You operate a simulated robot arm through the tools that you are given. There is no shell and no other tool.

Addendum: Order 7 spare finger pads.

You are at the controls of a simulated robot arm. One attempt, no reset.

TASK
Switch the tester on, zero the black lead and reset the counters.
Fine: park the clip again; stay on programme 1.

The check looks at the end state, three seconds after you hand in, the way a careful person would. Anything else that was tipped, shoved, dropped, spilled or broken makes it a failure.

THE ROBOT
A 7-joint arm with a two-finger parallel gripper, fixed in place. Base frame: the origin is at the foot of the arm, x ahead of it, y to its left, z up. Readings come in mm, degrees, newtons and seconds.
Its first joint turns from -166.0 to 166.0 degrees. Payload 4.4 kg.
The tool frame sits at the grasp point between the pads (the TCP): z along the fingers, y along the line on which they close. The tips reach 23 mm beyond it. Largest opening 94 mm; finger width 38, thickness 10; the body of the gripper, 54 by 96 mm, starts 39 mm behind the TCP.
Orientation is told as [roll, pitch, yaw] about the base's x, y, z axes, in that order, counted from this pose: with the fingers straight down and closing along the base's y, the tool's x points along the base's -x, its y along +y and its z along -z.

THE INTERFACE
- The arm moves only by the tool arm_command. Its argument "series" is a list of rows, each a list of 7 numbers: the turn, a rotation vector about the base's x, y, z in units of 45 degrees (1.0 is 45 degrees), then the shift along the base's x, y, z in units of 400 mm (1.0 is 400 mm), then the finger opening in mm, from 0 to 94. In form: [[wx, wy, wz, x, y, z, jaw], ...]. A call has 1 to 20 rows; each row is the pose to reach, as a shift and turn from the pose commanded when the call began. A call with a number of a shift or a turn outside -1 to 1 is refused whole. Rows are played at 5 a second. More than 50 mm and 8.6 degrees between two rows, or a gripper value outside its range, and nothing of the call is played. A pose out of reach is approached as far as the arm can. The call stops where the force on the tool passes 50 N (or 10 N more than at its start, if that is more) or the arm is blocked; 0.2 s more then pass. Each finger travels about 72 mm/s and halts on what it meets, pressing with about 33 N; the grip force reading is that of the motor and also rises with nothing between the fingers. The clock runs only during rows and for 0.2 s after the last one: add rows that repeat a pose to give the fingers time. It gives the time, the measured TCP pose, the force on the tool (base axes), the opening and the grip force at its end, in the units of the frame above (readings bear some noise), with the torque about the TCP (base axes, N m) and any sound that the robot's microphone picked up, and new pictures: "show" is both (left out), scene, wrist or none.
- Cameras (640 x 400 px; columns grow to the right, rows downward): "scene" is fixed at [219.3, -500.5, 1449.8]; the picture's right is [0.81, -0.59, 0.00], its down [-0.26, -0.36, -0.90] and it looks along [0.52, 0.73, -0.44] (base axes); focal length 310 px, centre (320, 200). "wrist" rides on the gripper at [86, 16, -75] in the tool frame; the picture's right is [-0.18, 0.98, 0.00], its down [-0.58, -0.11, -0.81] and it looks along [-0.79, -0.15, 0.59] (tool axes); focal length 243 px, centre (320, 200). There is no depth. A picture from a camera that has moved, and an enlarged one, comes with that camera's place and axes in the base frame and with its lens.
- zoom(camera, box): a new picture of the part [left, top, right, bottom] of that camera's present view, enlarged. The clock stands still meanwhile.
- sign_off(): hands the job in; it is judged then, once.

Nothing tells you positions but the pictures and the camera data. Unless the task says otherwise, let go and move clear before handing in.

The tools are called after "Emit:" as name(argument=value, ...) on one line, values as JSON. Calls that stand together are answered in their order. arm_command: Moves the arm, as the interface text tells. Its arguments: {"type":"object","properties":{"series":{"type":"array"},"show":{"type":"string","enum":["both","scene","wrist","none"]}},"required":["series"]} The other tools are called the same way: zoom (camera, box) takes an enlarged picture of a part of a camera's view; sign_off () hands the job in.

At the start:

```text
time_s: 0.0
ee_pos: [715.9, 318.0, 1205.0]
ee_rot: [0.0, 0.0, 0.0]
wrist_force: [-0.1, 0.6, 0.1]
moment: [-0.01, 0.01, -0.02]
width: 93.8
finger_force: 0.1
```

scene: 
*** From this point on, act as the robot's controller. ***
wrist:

+---+

■ REQUIRED WORK
Return the whole listing exactly.

■ RESULT
You operate a simulated robot arm through the tools that you are given. There is no shell and no other tool.

Addendum: Order 7 spare finger pads.

You are at the controls of a simulated robot arm. One attempt, no reset.

TASK
Switch the tester on, zero the black lead and reset the counters.
Fine: park the clip again; stay on programme 1.

The check looks at the end state, three seconds after you hand in, the way a careful person would. Anything else that was tipped, shoved, dropped, spilled or broken makes it a failure.

THE ROBOT
A 7-joint arm with a two-finger parallel gripper, fixed in place. Base frame: the origin is at the foot of the arm, x ahead of it, y to its left, z up. Readings come in mm, degrees, newtons and seconds.
Its first joint turns from -166.0 to 166.0 degrees. Payload 4.4 kg.
The tool frame sits at the grasp point between the pads (the TCP): z along the fingers, y along the line on which they close. The tips reach 23 mm beyond it. Largest opening 94 mm; finger width 38, thickness 10; the body of the gripper, 54 by 96 mm, starts 39 mm behind the TCP.
Orientation is told as [roll, pitch, yaw] about the base's x, y, z axes, in that order, counted from this pose: with the fingers straight down and closing along the base's y, the tool's x points along the base's -x, its y along +y and its z along -z.

THE INTERFACE
- The arm moves only by the tool arm_command. Its argument "series" is a list of rows, each a list of 7 numbers: the turn, a rotation vector about the base's x, y, z in units of 45 degrees (1.0 is 45 degrees), then the shift along the base's x, y, z in units of 400 mm (1.0 is 400 mm), then the finger opening in mm, from 0 to 94. In form: [[wx, wy, wz, x, y, z, jaw], ...]. A call has 1 to 20 rows; each row is the pose to reach, as a shift and turn from the pose commanded when the call began. A call with a number of a shift or a turn outside -1 to 1 is refused whole. Rows are played at 5 a second. More than 50 mm and 8.6 degrees between two rows, or a gripper value outside its range, and nothing of the call is played. A pose out of reach is approached as far as the arm can. The call stops where the force on the tool passes 50 N (or 10 N more than at its start, if that is more) or the arm is blocked; 0.2 s more then pass. Each finger travels about 72 mm/s and halts on what it meets, pressing with about 33 N; the grip force reading is that of the motor and also rises with nothing between the fingers. The clock runs only during rows and for 0.2 s after the last one: add rows that repeat a pose to give the fingers time. It gives the time, the measured TCP pose, the force on the tool (base axes), the opening and the grip force at its end, in the units of the frame above (readings bear some noise), with the torque about the TCP (base axes, N m) and any sound that the robot's microphone picked up, and new pictures: "show" is both (left out), scene, wrist or none.
- Cameras (640 x 400 px; columns grow to the right, rows downward): "scene" is fixed at [219.3, -500.5, 1449.8]; the picture's right is [0.81, -0.59, 0.00], its down [-0.26, -0.36, -0.90] and it looks along [0.52, 0.73, -0.44] (base axes); focal length 310 px, centre (320, 200). "wrist" rides on the gripper at [86, 16, -75] in the tool frame; the picture's right is [-0.18, 0.98, 0.00], its down [-0.58, -0.11, -0.81] and it looks along [-0.79, -0.15, 0.59] (tool axes); focal length 243 px, centre (320, 200). There is no depth. A picture from a camera that has moved, and an enlarged one, comes with that camera's place and axes in the base frame and with its lens.
- zoom(camera, box): a new picture of the part [left, top, right, bottom] of that camera's present view, enlarged. The clock stands still meanwhile.
- sign_off(): hands the job in; it is judged then, once.

Nothing tells you positions but the pictures and the camera data. Unless the task says otherwise, let go and move clear before handing in.

The tools are called after "Emit:" as name(argument=value, ...) on one line, values as JSON. Calls that stand together are answered in their order. arm_command: Moves the arm, as the interface text tells. Its arguments: {"type":"object","properties":{"series":{"type":"array"},"show":{"type":"string","enum":["both","scene","wrist","none"]}},"required":["series"]} The other tools are called the same way: zoom (camera, box) takes an enlarged picture of a part of a camera's view; sign_off () hands the job in.

At the start:

```text
time_s: 0.0
ee_pos: [715.9, 318.0, 1205.0]
ee_rot: [0.0, 0.0, 0.0]
wrist_force: [-0.1, 0.6, 0.1]
moment: [-0.01, 0.01, -0.02]
width: 93.8
finger_force: 0.1
```

scene: 
*** From this point on, act as the robot's controller. ***
wrist:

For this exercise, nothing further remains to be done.